Problem statement >> Carry the selected passage on from its last sentence.

Selected passage >>
18 de octubre de 2015

Ladrilleros, Selva Almada

El norte de la Argentina no es un país amable ni con las mujeres ni con los homosexuales; en particular, si hablamos de personas que pertenecen a la clase baja. Algo así nos viene a contar Ladrilleros (Lumen, 2014), una novela que como la anterior de Selva Almada, El viento que arrasa (Mardulce, 2015), pone el foco en lo rural, detiene su cámara sobre un microcosmos, da voz a un par de familias del humilde barrrio de La Cruceña  y explora el hedor a masculinidad que envuelve ese sitio. Si bien de un modo distinto a la anterior, esta es también una novela de clima y de personajes.

Eso sí, el andamiaje constructivo de una y otra obra es distinto. Si en El viento... Almada construía una suerte de hueco tenso —una especie de «hueco del dónut», por seguir la idea que leí hace tiempo en un ensayo de Cristina Cerrada— y jugaba con lo no dicho, en Ladrilleros su intención es la contraria: abunda la información, comete algún exceso narrativo, se permite alguna digresión... Pero, vamos, sin desmelenarse: la novela tiene 196 páginas. En cualquier caso, se nota que tenía ganas de hacer algo distinto, de no repetirse.


De putos, reyes del mambo y otros machos

En conjunto, Ladrilleros, ya digo, huele a macho. O mejor dicho: a una suma de aromas masculinos que recogen las peores esencias del heteropatriarcado. Así, la novela nos muestra a ese macho que se obstina en que sus pequeños rencores se conviertan «en piedras» y estropeen, si es necesario, la apacible convivencia de su familia con la vecina. Ya se sabe: varones que prefieren el conflicto y la fricción constante antes que solucionar los problemas.

También apreciamos la fragancia que acompaña al esposo que, perpetrado el matrimonio, se aferra a sus privilegios masculinos y se autoproclama Gran Rey del Mambo. Es el típico que practica el absolutismo doméstico, que hace y deshace a su voluntad en el hogar, y que incluso consigue que su esposa trabaje por él, que sea ella quien mantenga económicamente a la familia y le financie sus vicios. Por supuesto, este especímen siempre tiene mejores cosas que hacer antes que trabajar: ir al bar, jugar a las cartas, hacer el vago en casa, pelearse con alguien, etc. En general, el susodicho suele adornarse, por desgracia, con una cualidad extra: zurra a su mujer e hijos porque sí, porque es el rey y quiere seguir siéndolo.

Por último, y sin pretender ser exhaustivo, hay una tercera esencia: la del varón que todavía dice puto como insulto. El que se aferra a esa palabra como el peor agravio contra la identidad de otro hombre; como si puto fuera más despreciativo que mongólico, hijo de perra, tonto del culo o infradotado mental; como si ser puto fuera peor que ser corrupto, mentiroso, pederasta, golpeador, putero, violador o cualquier otra lindeza similar. Para ellos, ninguna desgracia supera a tener un hijo puto o descubrirse a sí mismos como putos reprimidos, sin darse cuenta de que esa intolerancia —homofobia— los hace más vulnerables que fuertes.

Record extracts >>
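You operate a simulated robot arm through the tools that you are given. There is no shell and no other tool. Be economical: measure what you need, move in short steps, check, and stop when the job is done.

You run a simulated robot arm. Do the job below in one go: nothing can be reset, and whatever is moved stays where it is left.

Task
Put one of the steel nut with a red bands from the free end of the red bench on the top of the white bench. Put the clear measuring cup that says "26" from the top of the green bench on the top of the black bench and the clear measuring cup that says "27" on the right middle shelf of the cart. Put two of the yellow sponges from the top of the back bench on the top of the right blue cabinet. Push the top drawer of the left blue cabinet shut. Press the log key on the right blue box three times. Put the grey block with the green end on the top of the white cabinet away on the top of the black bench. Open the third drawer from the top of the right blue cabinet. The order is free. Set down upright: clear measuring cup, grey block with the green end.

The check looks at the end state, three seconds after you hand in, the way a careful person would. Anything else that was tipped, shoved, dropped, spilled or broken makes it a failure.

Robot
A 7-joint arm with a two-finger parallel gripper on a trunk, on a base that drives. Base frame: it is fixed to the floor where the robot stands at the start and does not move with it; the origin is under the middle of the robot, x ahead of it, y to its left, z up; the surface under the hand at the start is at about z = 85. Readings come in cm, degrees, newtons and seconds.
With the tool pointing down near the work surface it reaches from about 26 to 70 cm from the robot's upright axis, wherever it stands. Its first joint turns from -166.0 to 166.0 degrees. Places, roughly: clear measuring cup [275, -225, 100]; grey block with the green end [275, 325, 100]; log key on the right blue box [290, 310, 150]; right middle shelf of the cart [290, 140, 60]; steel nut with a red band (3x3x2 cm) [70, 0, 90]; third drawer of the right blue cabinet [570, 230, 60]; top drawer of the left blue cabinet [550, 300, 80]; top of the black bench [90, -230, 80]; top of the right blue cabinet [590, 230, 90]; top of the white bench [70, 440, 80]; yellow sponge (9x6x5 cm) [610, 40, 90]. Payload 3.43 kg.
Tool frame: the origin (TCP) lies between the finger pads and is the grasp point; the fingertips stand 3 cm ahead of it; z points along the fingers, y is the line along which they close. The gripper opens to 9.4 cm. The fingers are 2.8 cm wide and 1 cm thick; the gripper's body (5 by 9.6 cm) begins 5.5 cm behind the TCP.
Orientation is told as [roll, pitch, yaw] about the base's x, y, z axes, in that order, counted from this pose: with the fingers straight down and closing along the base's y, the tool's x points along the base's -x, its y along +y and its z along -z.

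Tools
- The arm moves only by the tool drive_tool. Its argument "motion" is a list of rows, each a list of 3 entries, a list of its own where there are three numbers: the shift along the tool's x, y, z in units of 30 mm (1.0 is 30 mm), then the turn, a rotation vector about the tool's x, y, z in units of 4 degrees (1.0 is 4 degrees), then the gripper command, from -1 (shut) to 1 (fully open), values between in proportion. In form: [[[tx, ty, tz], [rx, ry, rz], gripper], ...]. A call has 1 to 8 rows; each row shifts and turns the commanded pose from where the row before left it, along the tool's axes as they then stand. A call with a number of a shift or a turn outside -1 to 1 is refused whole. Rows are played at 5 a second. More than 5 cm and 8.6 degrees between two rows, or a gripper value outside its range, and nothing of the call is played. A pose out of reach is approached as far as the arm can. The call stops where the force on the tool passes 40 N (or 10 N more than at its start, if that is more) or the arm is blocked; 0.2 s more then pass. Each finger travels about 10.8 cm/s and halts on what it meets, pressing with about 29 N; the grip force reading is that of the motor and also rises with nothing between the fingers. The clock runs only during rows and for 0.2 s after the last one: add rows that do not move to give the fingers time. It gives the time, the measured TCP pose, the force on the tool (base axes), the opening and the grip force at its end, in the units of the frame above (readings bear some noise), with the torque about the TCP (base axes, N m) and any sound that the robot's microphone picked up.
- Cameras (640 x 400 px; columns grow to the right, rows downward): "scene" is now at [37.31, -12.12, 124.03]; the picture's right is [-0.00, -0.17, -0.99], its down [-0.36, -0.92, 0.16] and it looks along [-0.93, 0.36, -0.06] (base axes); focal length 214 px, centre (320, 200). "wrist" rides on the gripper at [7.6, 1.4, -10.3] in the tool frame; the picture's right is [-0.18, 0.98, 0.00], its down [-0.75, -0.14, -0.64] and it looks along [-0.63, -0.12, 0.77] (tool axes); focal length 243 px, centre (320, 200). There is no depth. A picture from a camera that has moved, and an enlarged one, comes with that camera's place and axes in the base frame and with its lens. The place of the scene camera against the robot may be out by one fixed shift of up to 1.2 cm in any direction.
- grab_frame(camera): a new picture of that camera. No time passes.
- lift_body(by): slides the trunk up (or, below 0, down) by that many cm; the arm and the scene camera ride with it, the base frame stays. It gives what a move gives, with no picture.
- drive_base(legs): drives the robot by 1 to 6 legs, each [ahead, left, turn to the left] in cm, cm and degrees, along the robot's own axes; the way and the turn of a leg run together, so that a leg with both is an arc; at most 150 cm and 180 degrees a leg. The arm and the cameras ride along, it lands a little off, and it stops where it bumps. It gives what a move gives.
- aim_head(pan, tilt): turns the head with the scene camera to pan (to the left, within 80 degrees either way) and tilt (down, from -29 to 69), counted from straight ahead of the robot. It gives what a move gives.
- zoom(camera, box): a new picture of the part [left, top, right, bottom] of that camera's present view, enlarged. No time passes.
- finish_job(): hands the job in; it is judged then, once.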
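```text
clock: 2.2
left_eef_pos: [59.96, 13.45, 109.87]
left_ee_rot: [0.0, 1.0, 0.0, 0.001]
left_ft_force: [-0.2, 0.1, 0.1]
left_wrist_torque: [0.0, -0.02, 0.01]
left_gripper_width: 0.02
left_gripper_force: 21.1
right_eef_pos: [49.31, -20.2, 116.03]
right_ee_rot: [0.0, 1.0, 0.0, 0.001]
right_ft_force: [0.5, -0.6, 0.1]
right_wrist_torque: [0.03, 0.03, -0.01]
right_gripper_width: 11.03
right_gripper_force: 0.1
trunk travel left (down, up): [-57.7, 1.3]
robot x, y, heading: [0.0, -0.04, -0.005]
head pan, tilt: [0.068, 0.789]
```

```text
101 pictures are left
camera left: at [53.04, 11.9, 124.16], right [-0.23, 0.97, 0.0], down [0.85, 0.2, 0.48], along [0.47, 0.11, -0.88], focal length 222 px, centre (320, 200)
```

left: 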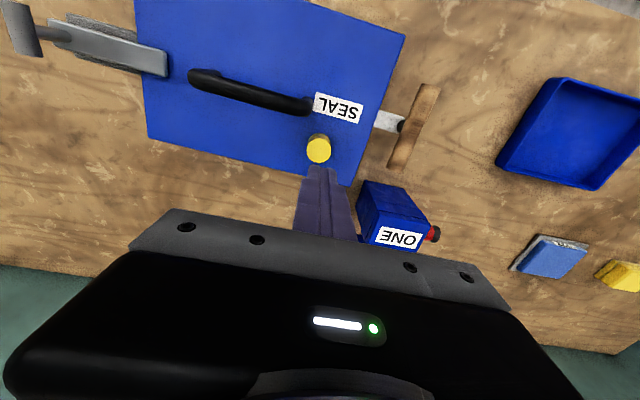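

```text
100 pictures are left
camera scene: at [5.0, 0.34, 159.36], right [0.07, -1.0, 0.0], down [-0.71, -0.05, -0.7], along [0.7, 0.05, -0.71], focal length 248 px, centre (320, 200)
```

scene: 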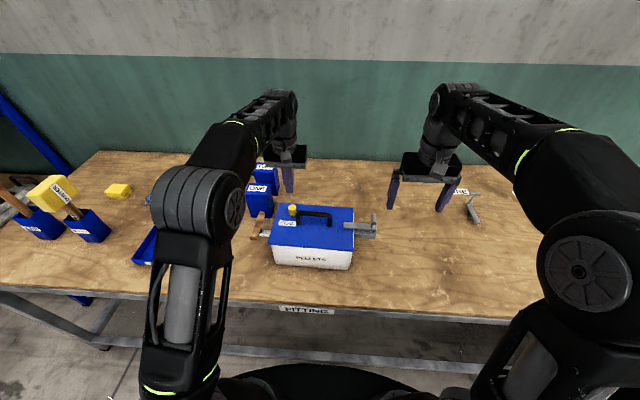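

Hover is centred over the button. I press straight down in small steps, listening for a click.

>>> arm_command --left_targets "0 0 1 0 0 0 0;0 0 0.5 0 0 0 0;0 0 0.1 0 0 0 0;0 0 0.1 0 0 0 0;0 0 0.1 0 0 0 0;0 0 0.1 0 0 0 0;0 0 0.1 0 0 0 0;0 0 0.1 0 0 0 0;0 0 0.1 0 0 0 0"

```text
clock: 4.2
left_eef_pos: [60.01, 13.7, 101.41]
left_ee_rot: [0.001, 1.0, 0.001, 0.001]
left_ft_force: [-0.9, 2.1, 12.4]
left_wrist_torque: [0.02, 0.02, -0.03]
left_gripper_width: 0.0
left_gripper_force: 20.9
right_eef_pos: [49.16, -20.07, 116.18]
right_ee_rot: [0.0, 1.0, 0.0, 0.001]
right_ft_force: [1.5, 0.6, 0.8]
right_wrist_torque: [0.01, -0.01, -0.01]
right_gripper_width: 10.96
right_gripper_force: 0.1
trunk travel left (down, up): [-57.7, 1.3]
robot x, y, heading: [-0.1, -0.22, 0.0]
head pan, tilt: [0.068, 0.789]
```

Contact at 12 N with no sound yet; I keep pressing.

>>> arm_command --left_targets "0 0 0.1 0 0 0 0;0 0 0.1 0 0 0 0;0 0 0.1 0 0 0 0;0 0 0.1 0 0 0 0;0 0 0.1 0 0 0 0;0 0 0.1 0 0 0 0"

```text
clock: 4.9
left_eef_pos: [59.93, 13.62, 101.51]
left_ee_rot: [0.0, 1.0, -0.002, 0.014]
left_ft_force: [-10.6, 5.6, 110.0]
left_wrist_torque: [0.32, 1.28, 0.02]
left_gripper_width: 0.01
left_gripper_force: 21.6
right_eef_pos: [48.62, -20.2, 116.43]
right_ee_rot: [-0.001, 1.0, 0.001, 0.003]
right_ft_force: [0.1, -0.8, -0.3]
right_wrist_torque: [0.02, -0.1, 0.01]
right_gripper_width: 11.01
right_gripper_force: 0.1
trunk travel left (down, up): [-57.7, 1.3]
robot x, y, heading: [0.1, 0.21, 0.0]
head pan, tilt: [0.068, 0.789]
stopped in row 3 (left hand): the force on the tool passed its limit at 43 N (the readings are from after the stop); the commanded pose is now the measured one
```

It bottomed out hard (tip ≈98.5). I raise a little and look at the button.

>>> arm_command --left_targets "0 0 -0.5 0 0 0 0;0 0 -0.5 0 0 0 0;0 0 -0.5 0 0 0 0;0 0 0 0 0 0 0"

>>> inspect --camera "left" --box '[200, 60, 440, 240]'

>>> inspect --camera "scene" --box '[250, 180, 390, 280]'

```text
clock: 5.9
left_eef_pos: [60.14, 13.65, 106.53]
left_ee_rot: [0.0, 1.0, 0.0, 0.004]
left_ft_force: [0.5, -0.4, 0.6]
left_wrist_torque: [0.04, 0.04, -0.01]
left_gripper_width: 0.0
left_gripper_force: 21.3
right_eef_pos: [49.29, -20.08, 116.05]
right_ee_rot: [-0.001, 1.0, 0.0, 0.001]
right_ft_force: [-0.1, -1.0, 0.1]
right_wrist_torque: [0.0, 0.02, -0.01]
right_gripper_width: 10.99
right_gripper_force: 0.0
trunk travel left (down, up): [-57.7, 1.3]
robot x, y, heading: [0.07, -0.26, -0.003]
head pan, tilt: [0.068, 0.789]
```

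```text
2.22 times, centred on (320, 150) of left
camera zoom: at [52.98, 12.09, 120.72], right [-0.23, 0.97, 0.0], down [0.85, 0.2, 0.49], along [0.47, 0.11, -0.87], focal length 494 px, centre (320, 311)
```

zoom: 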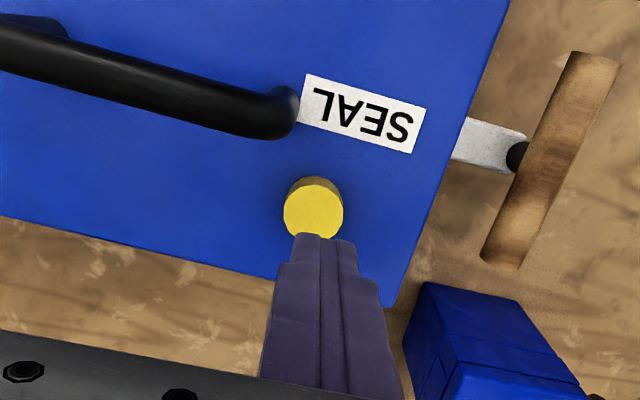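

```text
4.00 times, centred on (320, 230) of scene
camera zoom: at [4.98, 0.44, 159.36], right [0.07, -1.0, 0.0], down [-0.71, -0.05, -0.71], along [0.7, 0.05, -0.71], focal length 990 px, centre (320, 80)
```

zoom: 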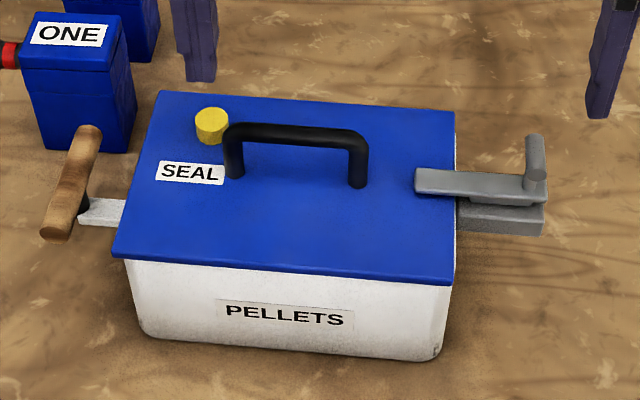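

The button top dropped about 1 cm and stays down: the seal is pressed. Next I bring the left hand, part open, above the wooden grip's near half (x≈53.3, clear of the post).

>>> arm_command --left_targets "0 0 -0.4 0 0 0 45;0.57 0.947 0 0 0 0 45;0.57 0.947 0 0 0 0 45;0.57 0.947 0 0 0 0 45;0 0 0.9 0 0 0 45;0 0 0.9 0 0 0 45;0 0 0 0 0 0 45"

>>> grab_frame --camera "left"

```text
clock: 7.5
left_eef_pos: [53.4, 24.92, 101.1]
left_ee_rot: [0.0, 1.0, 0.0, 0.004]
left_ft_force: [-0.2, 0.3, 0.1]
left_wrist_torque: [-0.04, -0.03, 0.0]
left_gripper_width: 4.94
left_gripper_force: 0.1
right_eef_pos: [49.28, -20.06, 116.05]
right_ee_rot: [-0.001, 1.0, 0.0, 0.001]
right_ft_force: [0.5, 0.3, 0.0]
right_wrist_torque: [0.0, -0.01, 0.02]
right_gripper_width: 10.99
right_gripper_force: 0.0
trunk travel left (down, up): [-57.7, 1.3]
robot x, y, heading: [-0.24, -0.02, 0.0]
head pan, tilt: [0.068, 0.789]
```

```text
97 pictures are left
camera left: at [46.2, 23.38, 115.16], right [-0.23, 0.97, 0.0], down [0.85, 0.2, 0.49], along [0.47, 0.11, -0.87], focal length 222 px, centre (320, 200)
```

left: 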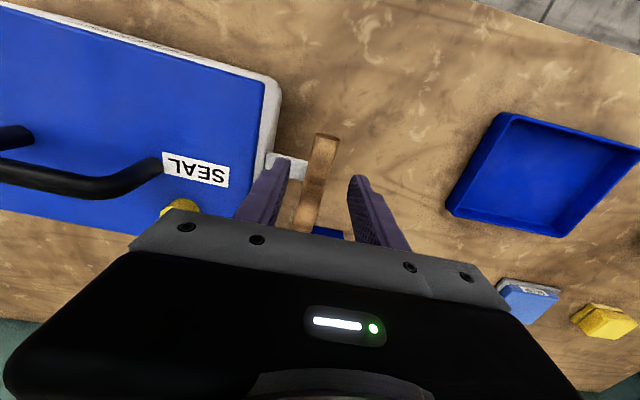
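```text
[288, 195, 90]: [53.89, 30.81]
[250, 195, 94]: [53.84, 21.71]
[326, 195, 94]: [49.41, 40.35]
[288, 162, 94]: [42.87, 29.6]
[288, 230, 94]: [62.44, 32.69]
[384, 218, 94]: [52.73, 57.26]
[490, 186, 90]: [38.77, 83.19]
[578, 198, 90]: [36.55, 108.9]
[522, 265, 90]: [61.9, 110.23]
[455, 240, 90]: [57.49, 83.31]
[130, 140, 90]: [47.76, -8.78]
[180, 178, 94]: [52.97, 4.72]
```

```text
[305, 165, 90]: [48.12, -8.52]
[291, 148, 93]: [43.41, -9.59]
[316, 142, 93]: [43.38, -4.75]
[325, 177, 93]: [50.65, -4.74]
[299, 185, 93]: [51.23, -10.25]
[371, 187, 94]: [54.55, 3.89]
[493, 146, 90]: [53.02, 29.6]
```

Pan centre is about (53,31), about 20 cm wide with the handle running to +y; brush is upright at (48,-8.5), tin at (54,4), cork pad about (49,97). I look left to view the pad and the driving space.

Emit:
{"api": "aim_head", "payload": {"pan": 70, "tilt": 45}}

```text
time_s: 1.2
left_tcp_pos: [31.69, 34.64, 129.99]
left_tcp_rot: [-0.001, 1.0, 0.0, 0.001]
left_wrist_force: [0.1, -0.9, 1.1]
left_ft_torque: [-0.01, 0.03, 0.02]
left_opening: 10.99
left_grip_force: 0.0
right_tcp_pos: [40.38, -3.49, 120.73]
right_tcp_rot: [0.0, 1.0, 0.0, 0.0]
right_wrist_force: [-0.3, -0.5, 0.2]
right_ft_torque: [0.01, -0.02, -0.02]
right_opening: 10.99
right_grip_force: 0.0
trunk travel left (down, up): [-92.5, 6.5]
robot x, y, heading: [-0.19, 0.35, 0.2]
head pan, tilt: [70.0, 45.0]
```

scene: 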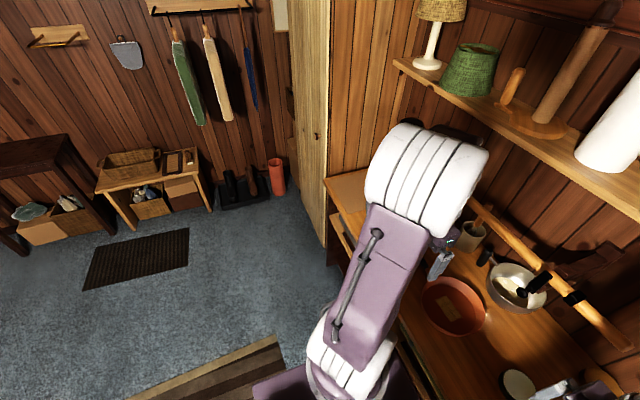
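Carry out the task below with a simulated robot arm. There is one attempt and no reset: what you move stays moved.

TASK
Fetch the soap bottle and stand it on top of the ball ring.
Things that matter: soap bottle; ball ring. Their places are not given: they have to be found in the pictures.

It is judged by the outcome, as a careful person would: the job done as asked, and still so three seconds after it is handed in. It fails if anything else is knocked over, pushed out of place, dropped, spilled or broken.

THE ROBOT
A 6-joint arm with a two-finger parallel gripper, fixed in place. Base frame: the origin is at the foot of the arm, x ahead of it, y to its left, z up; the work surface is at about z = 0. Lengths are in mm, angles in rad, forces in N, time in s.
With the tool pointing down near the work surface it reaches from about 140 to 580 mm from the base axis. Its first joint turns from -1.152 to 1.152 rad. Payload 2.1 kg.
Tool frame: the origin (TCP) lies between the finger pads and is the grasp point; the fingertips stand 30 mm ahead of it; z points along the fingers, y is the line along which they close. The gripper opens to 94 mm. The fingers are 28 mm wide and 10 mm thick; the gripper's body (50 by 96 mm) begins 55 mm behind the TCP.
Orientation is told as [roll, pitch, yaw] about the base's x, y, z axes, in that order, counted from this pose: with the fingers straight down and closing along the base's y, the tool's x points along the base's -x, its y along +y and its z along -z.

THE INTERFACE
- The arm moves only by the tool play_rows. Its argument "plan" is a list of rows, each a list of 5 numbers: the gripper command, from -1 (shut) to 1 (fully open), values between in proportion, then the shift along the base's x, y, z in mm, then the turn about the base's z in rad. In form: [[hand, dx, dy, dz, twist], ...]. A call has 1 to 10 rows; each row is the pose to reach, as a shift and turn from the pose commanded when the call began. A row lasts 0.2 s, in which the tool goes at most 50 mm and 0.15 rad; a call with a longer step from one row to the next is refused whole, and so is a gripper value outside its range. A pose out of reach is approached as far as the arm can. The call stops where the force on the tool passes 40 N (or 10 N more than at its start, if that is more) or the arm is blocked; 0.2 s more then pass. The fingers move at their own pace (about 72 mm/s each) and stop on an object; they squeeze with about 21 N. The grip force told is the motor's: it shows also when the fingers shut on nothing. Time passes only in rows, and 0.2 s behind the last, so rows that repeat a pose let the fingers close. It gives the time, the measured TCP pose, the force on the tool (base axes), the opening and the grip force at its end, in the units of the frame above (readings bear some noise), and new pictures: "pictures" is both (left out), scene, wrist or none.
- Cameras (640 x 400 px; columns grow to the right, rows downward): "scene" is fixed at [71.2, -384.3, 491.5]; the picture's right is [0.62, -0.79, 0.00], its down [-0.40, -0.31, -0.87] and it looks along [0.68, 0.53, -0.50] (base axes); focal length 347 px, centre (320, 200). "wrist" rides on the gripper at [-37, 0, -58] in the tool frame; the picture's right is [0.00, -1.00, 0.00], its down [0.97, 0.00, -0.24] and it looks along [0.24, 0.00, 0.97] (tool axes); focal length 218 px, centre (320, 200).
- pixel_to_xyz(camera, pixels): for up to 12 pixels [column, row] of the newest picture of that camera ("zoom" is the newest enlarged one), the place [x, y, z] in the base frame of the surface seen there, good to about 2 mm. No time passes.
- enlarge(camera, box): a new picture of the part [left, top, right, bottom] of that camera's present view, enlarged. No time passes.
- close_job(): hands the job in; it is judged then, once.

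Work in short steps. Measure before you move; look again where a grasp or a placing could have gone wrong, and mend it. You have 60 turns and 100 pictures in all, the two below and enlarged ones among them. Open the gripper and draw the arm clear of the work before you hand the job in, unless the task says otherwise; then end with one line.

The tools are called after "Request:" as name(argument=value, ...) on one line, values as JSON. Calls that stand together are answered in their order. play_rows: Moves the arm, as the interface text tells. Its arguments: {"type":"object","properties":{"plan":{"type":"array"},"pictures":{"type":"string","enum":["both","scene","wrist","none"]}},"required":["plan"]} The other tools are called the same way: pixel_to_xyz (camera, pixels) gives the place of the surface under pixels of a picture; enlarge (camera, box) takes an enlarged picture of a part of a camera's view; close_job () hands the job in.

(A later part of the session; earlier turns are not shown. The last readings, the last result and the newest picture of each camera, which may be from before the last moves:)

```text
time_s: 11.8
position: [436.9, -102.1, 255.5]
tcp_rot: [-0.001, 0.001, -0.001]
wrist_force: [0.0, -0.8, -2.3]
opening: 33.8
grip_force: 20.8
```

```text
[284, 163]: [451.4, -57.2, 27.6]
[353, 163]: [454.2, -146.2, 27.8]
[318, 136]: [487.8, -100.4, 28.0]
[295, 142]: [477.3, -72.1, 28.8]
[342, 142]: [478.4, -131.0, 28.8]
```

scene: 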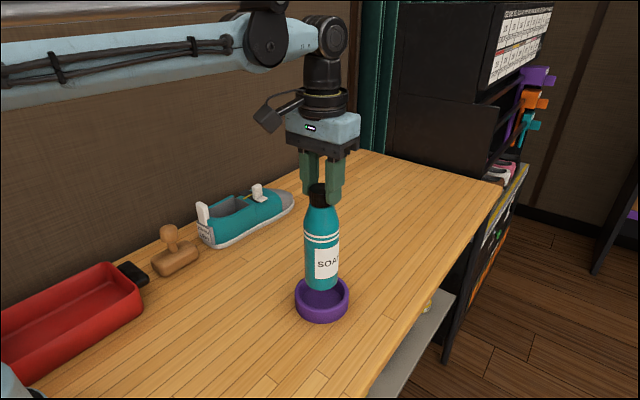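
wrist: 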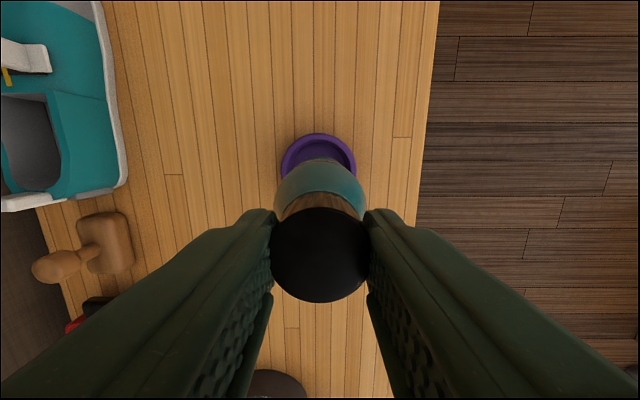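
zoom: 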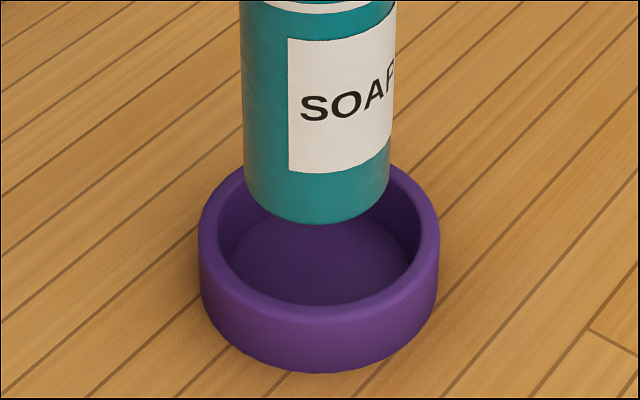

Response >>
El barrio como microcosmos narrativo

Otro de los olores que trae consigo Ladrilleros es el del barrio, en concreto el de uno humilde situado en una zona rural del Chaco. La Cruceña tiene calles de tierra, luce casas antiguas en estado de ruina y es habitado por familias a las que parece no importarles que antes hubiera allí una fabrica de taninos (supongo que contaminante...). Son gentes que viven donde pueden, no donde quieren, y que tienen oficios en los que se trabaja mucho y se gana poco: la cosecha del algodón, una tienda de ultramarinos, una pequeña ladrillería, etc.

En La Cruceña no es raro que algunas madres y algunos padres abandonen un buen día al resto de la familia. Tampoco es infrecuente que las chicas se queden preñadas antes de los 16 años, o que a los 27 vayan ya por el tercer hijo porque, como vemos a través de Celina, a veces follar es la única diversión gratuita de la que disponen y, como cualquier otra persona, también quieren divertirse. Es más: el «amor carnal» es el único modo que tienen de sentir que aún le importan algo a su pareja, y hasta de fantasear que todavía están a tiempo de construir una familia feliz.

Los barrios así, según nos muestra Ladrilleros, suele envolverlos una sociedad donde la violencia está tan normalizada que los heridos y muertos en las peleas callejeras ocupan menos espacio en los periódicos del que deberían. Fajarse los unos a los otros a la salida del bar es tan habitual, tan deporte de machos y borrachos, que a nadie le extraña que luego esos padres peguen a sus hijos o que esos esposos les den palizas a sus mujeres. Y hasta parece que lo aceptamos, que lo vemos como propio de la naturaleza humana (nunca como un daño colateral del sistema político del que nos hemos dotado). En sociedades así, los asesinatos machistas todavía son calificados de «crímenes pasionales» y apalear a un niño es una decisión educativa en la que nadie debe inmiscuirse.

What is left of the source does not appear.